Task details: Keep every line where the word "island" appears; drop the rest.

Recorded data:
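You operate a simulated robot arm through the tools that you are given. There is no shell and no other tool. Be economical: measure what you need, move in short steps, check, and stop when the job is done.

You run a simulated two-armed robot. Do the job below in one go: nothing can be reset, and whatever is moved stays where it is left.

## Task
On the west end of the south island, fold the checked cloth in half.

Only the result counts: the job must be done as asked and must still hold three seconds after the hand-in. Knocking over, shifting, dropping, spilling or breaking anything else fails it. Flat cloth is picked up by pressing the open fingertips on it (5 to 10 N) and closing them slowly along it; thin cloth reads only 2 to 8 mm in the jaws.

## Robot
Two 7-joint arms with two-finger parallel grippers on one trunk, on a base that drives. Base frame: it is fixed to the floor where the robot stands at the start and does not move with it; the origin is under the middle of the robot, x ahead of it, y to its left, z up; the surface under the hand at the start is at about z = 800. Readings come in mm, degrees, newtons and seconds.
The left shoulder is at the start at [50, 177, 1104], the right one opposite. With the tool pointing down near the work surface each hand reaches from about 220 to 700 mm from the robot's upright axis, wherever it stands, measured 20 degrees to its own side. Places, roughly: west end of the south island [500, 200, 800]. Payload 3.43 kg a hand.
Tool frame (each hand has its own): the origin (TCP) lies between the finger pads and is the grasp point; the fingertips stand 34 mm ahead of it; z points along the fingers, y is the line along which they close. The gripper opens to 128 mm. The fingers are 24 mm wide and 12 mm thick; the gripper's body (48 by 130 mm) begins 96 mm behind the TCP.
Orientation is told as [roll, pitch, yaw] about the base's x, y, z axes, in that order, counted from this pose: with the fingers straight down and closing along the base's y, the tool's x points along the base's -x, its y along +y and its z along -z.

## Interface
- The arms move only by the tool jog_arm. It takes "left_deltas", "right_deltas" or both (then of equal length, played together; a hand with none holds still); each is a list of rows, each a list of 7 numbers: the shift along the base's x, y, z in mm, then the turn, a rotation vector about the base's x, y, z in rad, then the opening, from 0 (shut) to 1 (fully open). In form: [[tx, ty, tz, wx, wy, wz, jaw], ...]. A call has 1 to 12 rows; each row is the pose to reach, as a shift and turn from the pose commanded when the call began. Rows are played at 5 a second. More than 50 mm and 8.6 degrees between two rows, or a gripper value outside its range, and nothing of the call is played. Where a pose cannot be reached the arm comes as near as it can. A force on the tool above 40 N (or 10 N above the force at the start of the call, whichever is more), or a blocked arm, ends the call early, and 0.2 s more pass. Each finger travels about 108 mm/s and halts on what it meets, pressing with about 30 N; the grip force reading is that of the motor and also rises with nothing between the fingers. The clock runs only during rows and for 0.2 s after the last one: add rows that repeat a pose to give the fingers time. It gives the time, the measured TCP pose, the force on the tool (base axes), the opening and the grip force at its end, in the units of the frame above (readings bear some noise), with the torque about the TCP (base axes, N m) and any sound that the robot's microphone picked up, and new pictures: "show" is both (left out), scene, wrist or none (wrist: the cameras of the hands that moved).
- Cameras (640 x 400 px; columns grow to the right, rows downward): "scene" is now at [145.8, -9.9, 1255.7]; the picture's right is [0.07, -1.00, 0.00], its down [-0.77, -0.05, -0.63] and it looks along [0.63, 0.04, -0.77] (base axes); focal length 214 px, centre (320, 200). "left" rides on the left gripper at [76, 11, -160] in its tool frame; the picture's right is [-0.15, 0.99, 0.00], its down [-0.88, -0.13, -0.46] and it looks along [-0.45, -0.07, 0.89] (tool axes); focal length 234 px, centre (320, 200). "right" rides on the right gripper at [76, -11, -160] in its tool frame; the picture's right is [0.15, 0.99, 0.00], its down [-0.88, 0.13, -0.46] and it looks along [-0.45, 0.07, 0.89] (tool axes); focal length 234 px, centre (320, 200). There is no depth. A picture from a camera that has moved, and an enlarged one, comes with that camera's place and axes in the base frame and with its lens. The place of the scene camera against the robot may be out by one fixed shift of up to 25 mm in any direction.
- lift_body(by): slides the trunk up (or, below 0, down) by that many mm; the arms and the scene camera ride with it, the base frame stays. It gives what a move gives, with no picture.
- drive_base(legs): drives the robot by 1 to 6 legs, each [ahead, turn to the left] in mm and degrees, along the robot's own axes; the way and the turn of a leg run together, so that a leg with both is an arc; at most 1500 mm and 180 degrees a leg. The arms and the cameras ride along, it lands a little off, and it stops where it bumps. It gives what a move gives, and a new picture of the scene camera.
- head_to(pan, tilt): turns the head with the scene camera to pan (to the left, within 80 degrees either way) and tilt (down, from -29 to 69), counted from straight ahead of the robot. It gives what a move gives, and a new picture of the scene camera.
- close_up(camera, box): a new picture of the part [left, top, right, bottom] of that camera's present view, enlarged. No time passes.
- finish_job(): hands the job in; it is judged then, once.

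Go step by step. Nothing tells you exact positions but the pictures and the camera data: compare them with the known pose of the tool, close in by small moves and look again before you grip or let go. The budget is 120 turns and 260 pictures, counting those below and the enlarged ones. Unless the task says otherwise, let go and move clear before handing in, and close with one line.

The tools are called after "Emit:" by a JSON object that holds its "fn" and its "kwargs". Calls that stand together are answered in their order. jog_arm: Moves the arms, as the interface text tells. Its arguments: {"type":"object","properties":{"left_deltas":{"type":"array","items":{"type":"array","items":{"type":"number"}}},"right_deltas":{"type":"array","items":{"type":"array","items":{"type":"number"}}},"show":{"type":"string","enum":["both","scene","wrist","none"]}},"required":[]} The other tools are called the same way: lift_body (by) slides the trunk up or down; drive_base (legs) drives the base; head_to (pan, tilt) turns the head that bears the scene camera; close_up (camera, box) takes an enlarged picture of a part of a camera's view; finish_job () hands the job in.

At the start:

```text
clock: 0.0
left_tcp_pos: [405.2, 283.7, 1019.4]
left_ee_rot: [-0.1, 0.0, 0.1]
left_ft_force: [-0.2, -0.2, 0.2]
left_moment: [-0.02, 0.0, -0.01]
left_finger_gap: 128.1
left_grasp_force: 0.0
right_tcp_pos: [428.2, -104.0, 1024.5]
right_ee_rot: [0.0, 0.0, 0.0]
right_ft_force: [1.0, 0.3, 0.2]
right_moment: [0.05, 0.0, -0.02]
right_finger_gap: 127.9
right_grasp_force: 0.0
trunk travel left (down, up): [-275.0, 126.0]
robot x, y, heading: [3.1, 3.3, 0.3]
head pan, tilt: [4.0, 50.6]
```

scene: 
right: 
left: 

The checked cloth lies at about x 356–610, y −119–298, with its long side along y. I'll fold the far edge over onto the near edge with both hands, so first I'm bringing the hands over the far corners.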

The response:
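On the west end of the south island, fold the checked cloth in half.
The left shoulder is at the start at [50, 177, 1104], the right one opposite. With the tool pointing down near the work surface each hand reaches from about 220 to 700 mm from the robot's upright axis, wherever it stands, measured 20 degrees to its own side. Places, roughly: west end of the south island [500, 200, 800]. Payload 3.43 kg a hand.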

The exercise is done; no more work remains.